TEXT SEGMENT —

Record-High Direct Premiums Written for the U.S. Surplus Lines Segment in 2021
Total U.S. surplus lines direct premiums written (DPW) reached a record $82.6 billion in 2021, with momentum continuing through mid-year 2022, according to a new AM Best report.
In the first six months of 2022, premiums topped $31 billion, and premium bearing transactions pushed 2.8 million. Premiums in the E&S sector rose 32.4% and transactions were up 9.4% over numbers reported through the same period in 2021, according to the 2022 Midyear Report of the U.S. Surplus Lines Service and Stamping Offices released in July.
The Best’s Market Segment Report, titled, “Record-High Direct Premiums Written for the U.S. Surplus Lines Segment in 2021,” states that the U.S. surplus lines companies reported improved underwriting and operating results, and notched their largest year-over-year premium growth since 2003.
In 2021, the surplus lines market grew by nearly 25%, including U.S. domestic surplus lines insurers, the (90) Lloyd’s syndicates writing U.S. surplus lines business, and through regulated non-Lloyd’s alien insurers, David Blades, associate director at AM Best, told Insurance Journal.
“The 2021 surplus lines direct premiums written total we aggregated was $82.653 billion, compared to $66.102 billion in 2020,” Blades said. The key drivers of that growth were the companies identified in the report as “Domestic Professional” surplus lines writers, or those insurers that write more than 50% of their total DPW on a nonadmitted or surplus lines basis.
“The Domestic Professionals wrote $61.2 billion in 2021, up from $46.9 billion, a 30% increase,” Blades said.
In terms of admitted versus non-admitted, or surplus lines, the surplus lines market comprised 10.1% of the total U.S. property/casualty insurance market (in terms of DPW), in 2021, the highest percentage yet, Blades added.
The surplus lines insurers’ market share of total P/C DPW has more than doubled over the last 20 years, to 10.1% at the end of 2021, up from 4.3% in 2001. The surplus lines insurers’ share of the commercial lines’ DPW grew to 20.4% at the end of 2021, from 8.3% at the end of 2001.

DATA SECTION —
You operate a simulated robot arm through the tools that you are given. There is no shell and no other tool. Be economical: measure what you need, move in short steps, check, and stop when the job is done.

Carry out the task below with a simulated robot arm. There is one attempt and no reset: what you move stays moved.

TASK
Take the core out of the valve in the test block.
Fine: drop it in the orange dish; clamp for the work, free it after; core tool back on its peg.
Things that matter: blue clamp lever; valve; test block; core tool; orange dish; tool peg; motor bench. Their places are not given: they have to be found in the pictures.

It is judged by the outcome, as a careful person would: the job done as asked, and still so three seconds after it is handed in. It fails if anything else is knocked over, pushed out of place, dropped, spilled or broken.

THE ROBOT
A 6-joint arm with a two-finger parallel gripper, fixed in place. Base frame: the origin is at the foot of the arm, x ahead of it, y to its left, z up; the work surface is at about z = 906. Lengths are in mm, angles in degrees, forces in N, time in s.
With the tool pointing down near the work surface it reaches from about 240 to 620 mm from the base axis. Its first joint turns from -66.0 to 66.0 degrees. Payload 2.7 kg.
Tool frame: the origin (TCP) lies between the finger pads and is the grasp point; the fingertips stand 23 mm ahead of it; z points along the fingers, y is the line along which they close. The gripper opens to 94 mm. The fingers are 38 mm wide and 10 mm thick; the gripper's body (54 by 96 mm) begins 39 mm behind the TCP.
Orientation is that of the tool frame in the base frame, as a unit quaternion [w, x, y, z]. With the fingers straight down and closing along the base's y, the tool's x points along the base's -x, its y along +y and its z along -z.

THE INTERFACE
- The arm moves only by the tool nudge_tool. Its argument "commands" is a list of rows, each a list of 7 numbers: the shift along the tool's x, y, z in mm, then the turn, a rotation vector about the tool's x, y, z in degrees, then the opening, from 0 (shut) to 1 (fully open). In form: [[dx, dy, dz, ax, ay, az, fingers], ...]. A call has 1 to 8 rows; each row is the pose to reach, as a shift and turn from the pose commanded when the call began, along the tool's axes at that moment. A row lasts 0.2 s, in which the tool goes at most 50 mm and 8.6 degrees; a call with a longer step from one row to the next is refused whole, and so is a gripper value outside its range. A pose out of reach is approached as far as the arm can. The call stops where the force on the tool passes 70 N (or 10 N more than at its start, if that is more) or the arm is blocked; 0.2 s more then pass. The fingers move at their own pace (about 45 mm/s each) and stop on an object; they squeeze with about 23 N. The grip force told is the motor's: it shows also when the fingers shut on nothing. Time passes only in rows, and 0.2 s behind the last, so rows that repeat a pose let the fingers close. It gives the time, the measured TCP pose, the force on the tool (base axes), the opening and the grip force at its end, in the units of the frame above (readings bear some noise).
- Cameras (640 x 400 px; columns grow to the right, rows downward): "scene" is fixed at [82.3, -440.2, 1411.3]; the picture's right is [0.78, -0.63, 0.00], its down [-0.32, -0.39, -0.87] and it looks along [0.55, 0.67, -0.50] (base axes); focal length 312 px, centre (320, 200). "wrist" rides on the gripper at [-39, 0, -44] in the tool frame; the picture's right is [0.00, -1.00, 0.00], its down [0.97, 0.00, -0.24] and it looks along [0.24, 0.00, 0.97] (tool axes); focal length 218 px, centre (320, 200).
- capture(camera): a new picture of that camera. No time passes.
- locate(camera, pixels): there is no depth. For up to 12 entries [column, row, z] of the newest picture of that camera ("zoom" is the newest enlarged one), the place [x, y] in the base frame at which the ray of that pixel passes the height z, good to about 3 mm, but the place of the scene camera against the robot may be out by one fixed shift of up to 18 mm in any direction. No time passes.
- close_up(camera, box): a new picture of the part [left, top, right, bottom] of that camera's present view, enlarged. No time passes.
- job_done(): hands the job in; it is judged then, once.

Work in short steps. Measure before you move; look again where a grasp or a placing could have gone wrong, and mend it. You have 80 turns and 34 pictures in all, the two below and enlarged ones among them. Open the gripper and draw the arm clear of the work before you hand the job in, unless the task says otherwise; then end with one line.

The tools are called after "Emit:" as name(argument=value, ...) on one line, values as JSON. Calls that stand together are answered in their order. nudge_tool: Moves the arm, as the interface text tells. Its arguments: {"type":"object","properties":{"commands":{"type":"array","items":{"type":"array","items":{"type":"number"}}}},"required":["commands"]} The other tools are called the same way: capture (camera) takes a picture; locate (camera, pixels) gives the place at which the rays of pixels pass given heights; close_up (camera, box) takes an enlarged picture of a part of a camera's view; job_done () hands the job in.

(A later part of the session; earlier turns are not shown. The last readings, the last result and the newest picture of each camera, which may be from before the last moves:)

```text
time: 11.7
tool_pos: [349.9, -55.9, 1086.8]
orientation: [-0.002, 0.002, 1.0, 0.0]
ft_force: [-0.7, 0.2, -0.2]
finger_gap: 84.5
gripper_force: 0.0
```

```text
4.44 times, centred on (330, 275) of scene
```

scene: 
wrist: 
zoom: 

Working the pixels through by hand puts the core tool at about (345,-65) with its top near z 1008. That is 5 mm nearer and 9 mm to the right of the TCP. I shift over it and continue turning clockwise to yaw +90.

WHAT TO WORK ON — Set down the text segment as it stands from "In 2021, the surplus" to "told Insurance Journal.", and nothing more.

FULL RESPONSE —
In 2021, the surplus lines market grew by nearly 25%, including U.S. domestic surplus lines insurers, the (90) Lloyd’s syndicates writing U.S. surplus lines business, and through regulated non-Lloyd’s alien insurers, David Blades, associate director at AM Best, told Insurance Journal.